Against this background, Parla presents distinct dimensions of hope, moving  through them one chapter at a time—her chapters address, in turn,, the historical production of hope; entitled to hope; precarious hope; nostalgia as hope; and troubling hope. She thus lays bare the multifaceted and complicated content and dimensions of the term, deconstructing, reconstructing and contextualizing it, all at the same time.

One of the most challenging questions this ethnographic study seeks to answer is what happens when we shift the lens away from the figure of the downtrodden migrant whose hope is often framed as “a hope against hope” (p. 73). Given the massive flow of undocumented migrants and asylum seekers to Turkey from countries like Iran, Afghanistan, and most recently, Syria, the study sheds much needed light on seemingly less eventful, more ordinary experiences, like those of the Bulgaristanlıs, that reveal just as much about power, privilege, and entitlement.

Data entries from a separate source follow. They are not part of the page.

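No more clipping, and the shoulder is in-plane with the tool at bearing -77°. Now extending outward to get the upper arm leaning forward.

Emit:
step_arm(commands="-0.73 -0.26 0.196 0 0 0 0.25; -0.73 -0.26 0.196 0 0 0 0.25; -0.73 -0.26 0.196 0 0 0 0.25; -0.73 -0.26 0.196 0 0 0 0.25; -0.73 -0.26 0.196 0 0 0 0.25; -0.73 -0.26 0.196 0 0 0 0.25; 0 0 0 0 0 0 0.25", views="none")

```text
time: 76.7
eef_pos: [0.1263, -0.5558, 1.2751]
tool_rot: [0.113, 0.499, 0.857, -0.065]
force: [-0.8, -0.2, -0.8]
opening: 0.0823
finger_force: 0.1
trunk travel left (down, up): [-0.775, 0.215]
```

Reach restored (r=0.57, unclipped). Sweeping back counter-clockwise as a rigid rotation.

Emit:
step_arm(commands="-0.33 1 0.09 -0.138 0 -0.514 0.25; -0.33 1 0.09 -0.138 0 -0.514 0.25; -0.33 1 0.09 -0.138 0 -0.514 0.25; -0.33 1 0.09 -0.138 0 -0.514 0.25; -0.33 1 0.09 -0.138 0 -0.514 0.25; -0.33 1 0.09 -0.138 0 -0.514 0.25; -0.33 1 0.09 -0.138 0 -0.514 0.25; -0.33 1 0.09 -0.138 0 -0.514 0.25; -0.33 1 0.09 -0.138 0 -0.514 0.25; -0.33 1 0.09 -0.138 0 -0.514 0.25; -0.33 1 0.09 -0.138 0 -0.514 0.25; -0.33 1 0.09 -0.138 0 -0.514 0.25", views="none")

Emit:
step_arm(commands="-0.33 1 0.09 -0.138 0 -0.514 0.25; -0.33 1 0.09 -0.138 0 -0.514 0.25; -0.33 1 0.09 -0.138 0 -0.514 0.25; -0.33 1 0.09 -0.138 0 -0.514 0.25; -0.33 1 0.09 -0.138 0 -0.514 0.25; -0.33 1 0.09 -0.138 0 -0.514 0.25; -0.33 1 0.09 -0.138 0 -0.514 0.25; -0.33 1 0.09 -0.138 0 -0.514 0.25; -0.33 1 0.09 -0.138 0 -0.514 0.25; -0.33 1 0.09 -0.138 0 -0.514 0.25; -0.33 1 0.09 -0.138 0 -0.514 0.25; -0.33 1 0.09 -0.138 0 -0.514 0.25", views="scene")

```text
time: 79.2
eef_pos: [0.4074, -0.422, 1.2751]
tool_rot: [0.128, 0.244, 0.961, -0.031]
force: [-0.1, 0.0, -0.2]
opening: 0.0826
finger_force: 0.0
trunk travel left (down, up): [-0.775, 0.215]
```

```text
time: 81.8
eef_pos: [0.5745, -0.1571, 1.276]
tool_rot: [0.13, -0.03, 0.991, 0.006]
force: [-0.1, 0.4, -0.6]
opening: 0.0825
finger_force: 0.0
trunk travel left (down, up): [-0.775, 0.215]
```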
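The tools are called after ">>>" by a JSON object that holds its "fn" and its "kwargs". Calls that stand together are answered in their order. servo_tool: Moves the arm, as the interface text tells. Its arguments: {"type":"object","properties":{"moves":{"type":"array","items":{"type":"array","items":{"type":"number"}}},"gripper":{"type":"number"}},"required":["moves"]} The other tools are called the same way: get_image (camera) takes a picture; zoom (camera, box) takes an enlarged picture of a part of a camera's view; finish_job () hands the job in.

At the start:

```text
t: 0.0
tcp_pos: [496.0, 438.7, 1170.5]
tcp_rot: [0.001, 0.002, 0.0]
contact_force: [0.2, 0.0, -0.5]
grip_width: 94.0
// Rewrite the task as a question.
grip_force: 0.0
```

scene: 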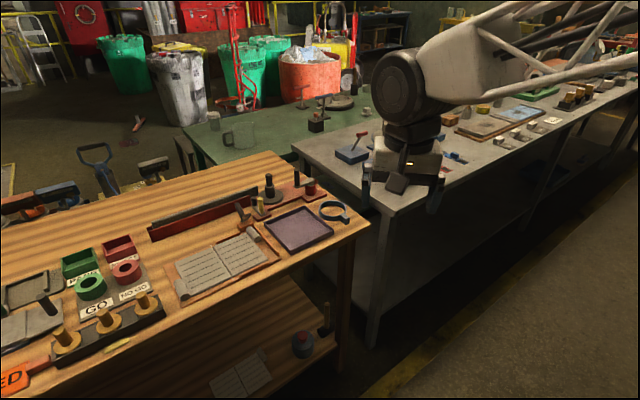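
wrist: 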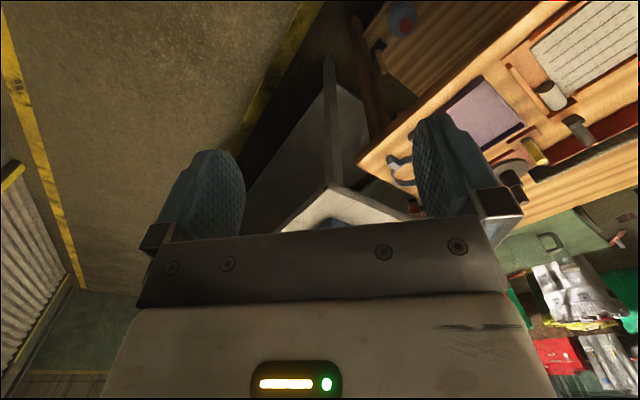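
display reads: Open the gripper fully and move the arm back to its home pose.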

Ayşe Parla’s study is truly original and thought-provoking in its focus on the Bulgaristanlı immigrants, a group both welcomed as “Turkish kin” and marked as different at the same time. Furthermore, Precarious Hope calls us to rethink the immigration regime not only in Turkey but worldwide, and to contest the neoliberal agenda that singles out one category of migrants as “rightful” and another as “illegal.” Precarious Hope is a welcome and indeed, an invaluable contribution to our understanding of the hopes for belonging that migrants have and how they manage the precariousness of legal recognition.